European Journal of Clinical Microbiology & Infectious Diseases | 2008
Glen T. Hansen; Susan R. Swanzy; R. Gupta; Brad T. Cookson; Ajit P. Limaye
Fluoroquinolones have several properties that make them potentially attractive candidates for the treatment of Nocardia infections, but information regarding their in vitro activity is limited. Minimum inhibitory concentrations (MIC) of five fluoroquinolones and other antimicrobials were determined by the reference broth dilution and E-test methods for 33 consecutive clinical isolates of Nocardia speciated by 16S rRNA gene sequences. The isolates included: Nocardia cyriacigeorgica (n = 6), N. nova (n = 8), N. farcinica (n = 8), N. brasiliensis (n = 3), N. asteroides (n = 4), and N. veterana (n = 4). MIC50/MIC90 results for ciprofloxacin, gatifloxacin, gemifloxacin, levofloxacin, and moxifloxacin by broth dilution were 32/32, 2/4, 1/4, 32/32, and 2/2 μg/ml, respectively. The MICs by broth dilution and E-test were within a two-fold doubling dilution for 94%, 97%, 97%, 100%, and 100% of isolates for ciprofloxacin, gatifloxacin, gemifloxacin, levofloxacin, and moxifloxacin, respectively.

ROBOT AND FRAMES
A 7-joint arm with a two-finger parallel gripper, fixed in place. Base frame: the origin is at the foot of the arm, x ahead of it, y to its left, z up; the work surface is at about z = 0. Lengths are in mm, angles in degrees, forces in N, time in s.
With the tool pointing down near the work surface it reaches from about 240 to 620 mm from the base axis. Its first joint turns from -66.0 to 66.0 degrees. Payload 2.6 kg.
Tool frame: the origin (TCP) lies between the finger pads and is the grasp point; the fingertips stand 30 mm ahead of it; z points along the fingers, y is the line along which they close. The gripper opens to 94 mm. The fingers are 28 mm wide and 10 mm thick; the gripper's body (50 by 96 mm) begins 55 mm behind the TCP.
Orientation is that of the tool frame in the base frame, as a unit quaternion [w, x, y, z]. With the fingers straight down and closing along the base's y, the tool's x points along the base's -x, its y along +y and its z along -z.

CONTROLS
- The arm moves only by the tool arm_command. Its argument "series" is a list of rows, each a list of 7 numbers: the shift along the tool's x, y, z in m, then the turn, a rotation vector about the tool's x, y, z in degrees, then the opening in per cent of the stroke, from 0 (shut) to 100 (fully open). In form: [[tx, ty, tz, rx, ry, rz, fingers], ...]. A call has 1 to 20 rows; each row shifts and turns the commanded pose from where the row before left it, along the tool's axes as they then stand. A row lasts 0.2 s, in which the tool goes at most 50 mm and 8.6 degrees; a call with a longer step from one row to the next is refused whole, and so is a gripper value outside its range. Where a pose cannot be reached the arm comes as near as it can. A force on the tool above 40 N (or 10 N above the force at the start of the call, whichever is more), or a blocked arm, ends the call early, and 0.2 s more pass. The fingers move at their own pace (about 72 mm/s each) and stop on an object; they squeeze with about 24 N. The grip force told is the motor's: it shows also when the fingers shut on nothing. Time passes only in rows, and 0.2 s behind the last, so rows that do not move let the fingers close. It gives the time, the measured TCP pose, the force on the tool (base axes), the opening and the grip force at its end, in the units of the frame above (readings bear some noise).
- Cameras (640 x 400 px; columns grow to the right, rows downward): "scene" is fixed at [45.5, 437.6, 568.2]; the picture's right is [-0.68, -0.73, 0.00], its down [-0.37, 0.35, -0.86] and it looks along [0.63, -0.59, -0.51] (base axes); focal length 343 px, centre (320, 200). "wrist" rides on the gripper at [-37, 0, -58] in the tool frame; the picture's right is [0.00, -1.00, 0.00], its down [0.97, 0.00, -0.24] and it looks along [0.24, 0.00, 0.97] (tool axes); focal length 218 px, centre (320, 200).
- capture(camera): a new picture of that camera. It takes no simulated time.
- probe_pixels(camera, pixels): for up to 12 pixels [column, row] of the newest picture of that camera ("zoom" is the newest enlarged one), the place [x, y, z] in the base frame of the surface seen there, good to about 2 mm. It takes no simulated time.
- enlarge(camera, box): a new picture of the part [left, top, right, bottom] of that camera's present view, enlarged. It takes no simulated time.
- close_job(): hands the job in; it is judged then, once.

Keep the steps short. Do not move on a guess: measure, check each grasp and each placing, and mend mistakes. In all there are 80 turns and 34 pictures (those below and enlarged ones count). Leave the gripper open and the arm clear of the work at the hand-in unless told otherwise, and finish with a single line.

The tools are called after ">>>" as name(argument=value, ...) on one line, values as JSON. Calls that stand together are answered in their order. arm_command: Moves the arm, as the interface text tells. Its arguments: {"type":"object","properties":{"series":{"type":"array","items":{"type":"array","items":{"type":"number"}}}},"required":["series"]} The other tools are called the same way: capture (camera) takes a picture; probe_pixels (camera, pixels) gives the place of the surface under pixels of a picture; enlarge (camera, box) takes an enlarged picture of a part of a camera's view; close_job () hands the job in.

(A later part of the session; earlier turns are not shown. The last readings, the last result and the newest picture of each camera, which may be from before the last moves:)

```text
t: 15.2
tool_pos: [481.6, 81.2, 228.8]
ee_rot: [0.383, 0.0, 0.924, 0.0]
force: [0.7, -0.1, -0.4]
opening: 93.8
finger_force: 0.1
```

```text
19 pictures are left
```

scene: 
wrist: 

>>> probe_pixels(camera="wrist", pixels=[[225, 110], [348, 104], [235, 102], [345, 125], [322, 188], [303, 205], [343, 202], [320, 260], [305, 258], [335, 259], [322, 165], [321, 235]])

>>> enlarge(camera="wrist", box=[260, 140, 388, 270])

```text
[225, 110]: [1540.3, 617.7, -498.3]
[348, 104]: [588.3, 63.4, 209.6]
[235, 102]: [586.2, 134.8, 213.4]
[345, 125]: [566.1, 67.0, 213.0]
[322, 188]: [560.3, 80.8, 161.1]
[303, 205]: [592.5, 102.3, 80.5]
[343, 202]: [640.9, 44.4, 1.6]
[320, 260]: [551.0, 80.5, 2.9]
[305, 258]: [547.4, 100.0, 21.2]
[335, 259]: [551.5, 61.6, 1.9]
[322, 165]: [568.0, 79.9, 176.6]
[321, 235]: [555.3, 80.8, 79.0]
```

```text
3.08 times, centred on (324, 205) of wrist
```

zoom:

For ciprofloxacin, the E-test results showed either complete categorical agreement or minor error compared to the reference broth dilution method for 97% (32/33) of the isolates. For other fluoroquinolones, using Streptococcus pneumoniae breakpoints, 94% (124/132) of MIC results by E-test showed either complete agreement or minor error compared to the reference broth dilution method. Fluoroquinolones show variable in vitro activity against clinical isolates of Nocardia spp., and MICs determined by the E-test show reasonable agreement with those determined by the reference broth dilution method.